SUDAH berulang kita mendengar pernyataan seperti berikut ini. Indonesia harus menjadi bangsa yang kuat, mandiri dan punya harga diri di tengah pergaulan global.
Untuk mewujudkannya Indonesia harus punya sumber daya manusia (SDM) yang tangguh, sehat dan berkarakter agar bisa berkompetisi dengan bangsa-bangsa lain di dunia. Pernyataan yang sama pun telah berulang kita dengar dalam konteks lokal Nusa Tenggara Timur (NTT).
Jawaban yang tidak segera kita dapatkan adalah soal cara mewujudkan harapan ideal tersebut. Agaknya banyak yang lupa bahwa olahraga merupakan salah satu sarana membangun anak bangsa yang tangguh, sehat dan berkarater itu. Sayang sekali dalam ziarah pembangunan bangsa ini pembangunan olahraga kerapkali terabaikan. Olahraga masih dipandang dengan sebelah mata.
Menjelang pilpres yang baru saja lewat masyarakat Indonesia disuguhi janji para calon presiden dan calon wakil presiden. Pernahkah mereka berbicara tentang pembangunan olahraga? Hampir semua calon pemimpin kita lebih suka bicara tentang soal lain. Mereka nyaris tidak menyentuh olahraga sebagai bagian penting pembangunan karakter bangsa (nation and character building).
Kenyataan itu setali tiga uang dengan suasana pilkada di berbagai daerah di NTT. Tidak banyak calon kepala daerah dan wakil kepala daerah yang secara khusus menyusun strategi pembangunan bidang olahraga.

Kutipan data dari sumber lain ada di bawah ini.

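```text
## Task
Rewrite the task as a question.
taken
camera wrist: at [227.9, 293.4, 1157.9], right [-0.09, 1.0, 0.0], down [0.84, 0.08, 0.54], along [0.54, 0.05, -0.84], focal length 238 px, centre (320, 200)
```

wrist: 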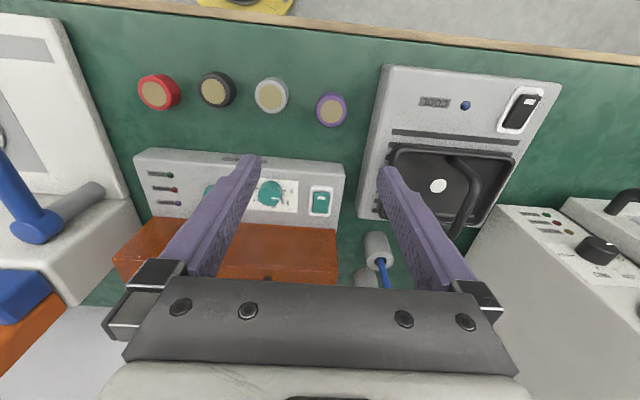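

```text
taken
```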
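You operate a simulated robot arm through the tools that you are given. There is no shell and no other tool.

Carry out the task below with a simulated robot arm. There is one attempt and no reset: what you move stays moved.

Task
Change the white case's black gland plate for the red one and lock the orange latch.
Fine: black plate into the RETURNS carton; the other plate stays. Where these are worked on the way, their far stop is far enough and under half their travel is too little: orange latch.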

Sikap setengah hati membangun olahraga itu terlihat jelas lewat pencapaian prestasi para atlet kita dalam kompetisi internasional. Di tingkat Asia Tenggara, misalnya, dalam satu dasawarsa terakhir Indonesia tidak lagi menempati urutan pertama.
Dalam 15 tahun terakhir, bidang olahraga terpinggirkan dalam neraca pembangunan Indonesia. Sejak tahun 1995 hingga 2005, alokasi anggaran rutin dan pembangunan bidang olahraga dan pendidikan dalam Anggaran Pendapatan dan Belanja Negara (APBN) persentasenya terhadap total APBN memang meningkat. Dari angka 0,01 persen (1995) menjadi 0,06 persen (2005).
Namun, alokasi yang mengucur khusus ke bidang olahraga jauh dari memadai. Situasi yang sama juga terjadi di NTT. Alokasi APBD untuk olahraga sangat minim bila dibandingkan dengan bidang lain. Secara fisik kita bisa menghitung dengan jari berapa banyak sarana olahraga di daerah ini yang dibangun selama era reformasi. Sarana olahraga yang ada umumnya telah berusia puluhan tahun.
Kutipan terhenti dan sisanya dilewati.